SELECTED EXCERPT
◆ ◆ ◆

Из всех элементов грамматики влияние рода сильнее всего исследовано экспериментаторами-психолингвистами. А как может влиять на мышление обязательное указание определённости или эвиденциальности? «Лингвистические детерминисты» давно предполагали такое влияние, но откладывали его исследование «до тех пор, когда появятся менее грубые инструменты». Один интересный результат касается корейских детей: они осознают разницу между непосредственным и опосредованным знанием в том же возрасте, как и американцы, и лишь позднее осваивают грамматическое выражение этой разницы. Это опровергает предположение о том, что обязательное указание эвиденциальности помогает корейским детям осознать соответствующую семантическую разницу. Меньше всего исследовано влияние синтаксиса и морфологии: по-разному ли мыслят носители языков с порядком слов SVO и SOV, или аналитических, флективных и агглютинативных? Тяжело придумать эксперимент, который помог бы выявить такую разницу. Самое близкое из достигнутого — доказательство влияния в противоположном направлении, со стороны образа жизни и сценариев общения — на морфологию: чем сложнее устроено общество, тем проще устроены слова.

◆ ◆ ◆

DIRECTIONS FOR THIS TASK
Take up the selected excerpt again after its last words.

◆ ◆ ◆

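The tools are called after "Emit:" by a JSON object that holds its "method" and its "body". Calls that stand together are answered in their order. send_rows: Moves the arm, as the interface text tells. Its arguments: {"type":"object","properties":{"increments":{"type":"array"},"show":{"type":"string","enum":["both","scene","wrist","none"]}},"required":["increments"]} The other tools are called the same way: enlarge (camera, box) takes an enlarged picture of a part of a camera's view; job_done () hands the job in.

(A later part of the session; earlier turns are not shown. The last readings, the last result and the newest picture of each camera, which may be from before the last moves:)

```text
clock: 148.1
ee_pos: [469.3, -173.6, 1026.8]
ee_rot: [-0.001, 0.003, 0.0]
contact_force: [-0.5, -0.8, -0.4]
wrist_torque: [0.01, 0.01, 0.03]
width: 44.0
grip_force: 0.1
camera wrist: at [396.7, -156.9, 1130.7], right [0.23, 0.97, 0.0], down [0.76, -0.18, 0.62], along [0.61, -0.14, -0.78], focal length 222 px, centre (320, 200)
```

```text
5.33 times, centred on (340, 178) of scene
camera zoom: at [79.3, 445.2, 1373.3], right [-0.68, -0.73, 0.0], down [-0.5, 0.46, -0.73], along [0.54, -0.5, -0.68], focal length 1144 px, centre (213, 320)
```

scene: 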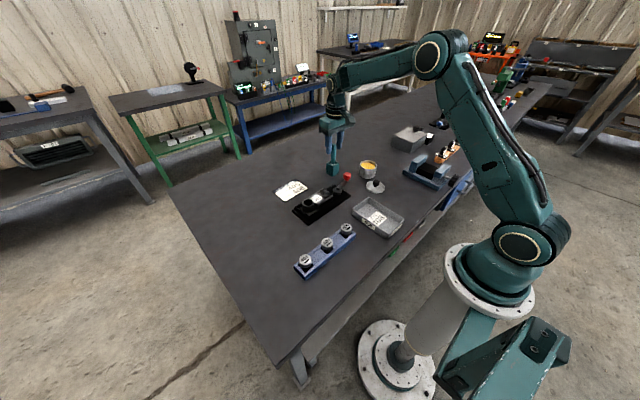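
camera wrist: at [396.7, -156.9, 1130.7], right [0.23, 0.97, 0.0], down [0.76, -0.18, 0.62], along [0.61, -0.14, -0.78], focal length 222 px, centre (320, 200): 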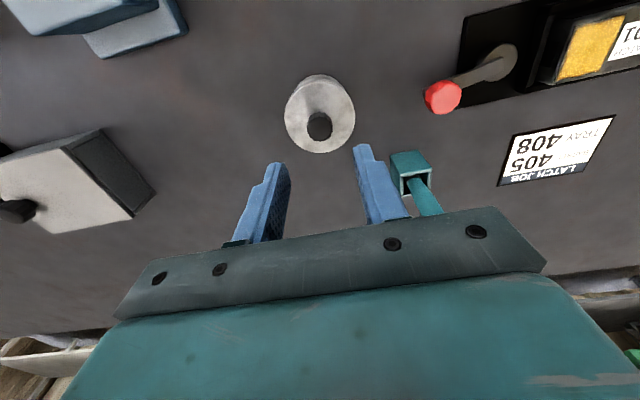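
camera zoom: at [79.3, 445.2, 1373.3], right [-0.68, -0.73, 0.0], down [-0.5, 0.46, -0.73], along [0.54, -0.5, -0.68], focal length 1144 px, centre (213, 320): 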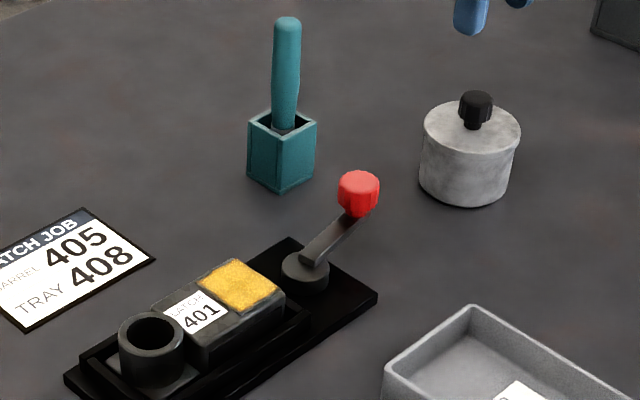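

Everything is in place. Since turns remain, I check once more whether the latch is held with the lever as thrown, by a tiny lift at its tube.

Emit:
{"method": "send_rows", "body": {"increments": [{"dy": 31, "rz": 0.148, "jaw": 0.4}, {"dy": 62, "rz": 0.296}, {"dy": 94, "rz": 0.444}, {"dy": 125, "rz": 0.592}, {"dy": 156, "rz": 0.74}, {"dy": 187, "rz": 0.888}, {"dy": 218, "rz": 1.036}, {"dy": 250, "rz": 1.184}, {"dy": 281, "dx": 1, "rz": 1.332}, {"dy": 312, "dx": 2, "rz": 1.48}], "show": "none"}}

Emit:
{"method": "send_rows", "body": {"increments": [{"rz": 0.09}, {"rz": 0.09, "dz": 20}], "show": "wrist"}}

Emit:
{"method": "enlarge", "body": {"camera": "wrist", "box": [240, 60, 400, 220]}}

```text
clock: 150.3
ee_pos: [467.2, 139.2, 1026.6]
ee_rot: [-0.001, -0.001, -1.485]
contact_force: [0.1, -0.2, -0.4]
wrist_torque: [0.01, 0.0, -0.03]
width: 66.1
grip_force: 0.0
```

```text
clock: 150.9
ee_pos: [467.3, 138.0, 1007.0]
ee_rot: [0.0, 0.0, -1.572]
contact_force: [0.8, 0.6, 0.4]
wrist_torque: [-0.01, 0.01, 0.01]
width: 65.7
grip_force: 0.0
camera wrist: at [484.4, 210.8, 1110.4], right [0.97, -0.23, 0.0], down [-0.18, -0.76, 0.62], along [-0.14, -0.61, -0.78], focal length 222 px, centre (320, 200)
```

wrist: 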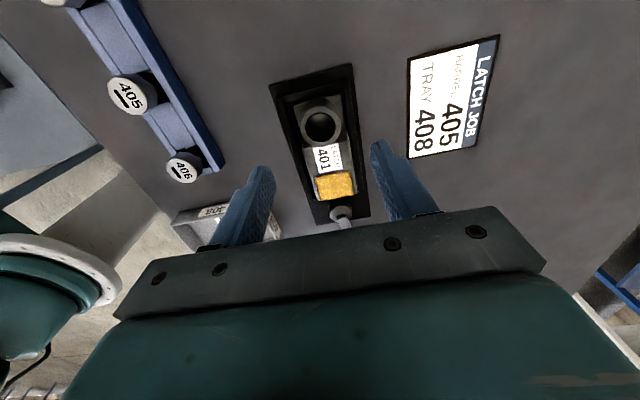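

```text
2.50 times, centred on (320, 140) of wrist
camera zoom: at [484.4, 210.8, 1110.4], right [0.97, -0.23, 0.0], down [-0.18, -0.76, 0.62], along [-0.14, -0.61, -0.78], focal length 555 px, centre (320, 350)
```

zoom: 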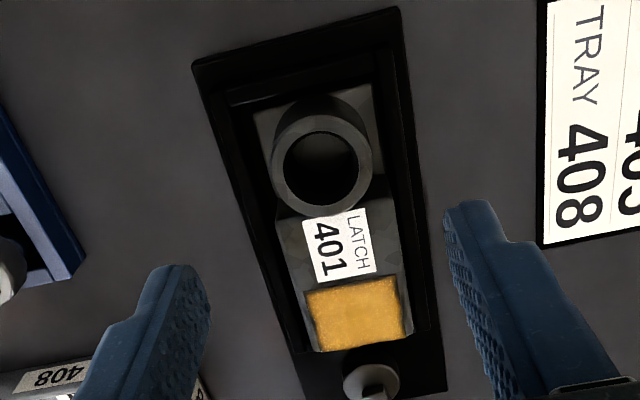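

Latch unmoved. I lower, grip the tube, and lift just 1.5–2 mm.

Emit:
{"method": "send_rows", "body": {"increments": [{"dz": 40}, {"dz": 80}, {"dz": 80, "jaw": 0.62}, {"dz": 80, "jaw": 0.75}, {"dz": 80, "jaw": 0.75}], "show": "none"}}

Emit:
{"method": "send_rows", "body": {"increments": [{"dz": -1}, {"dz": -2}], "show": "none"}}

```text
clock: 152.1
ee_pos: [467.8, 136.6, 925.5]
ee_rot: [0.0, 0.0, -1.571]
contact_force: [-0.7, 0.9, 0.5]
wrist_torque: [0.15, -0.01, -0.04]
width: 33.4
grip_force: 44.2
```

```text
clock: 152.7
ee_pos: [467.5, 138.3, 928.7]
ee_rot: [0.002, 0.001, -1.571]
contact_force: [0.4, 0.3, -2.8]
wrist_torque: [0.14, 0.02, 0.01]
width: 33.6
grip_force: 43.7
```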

◆ ◆ ◆

EXPECTED ANSWER
Эксперименты, перечисленные выше, позволяют ответить, «влияет ли язык на то, как мы мыслим» и действительно ли «мышление не только зависит от языка вообще, но в некоторой степени от каждого конкретного языка» — так основной тезис лингвистической относительности был впервые сформулирован в 1820. Ответ будет зависеть от того, как заданный вопрос понимать: «влияет ли язык на то, как мы мыслим, когда говорим на этом языке», или же «влияет ли язык, которым мы владеем, на то, как мы мыслим вообще»? Вторую формулировку можно подразделить на «влияет ли язык, которым мы владеем, на то, как мы мыслим, даже когда не говорим» и «влияет ли язык, которым мы владеем, на то, как мы мыслим, даже когда говорим на другом языке» — ведь языком мы, не всегда осознавая это, пользуемся не только для общения: запоминать цвета, числа или направления, и выполнять над ними мысленные действия — намного сложнее для того, кто неспособен назвать их словами. Например, пирахан, в чьём языке нет числительных, могут выполнять арифметические действия над осязаемыми предметами, но затрудняются воспроизвести число предметов по памяти. Другой пример — то, что австралийцы, для которых кууку-йимитирский язык родной, когда рассказывают о событии или воспроизводят его по памяти, без затруднения восстанавливают его ориентацию относительно сторон света; нам, европейцам, для этого понадобилось бы сознательное усилие.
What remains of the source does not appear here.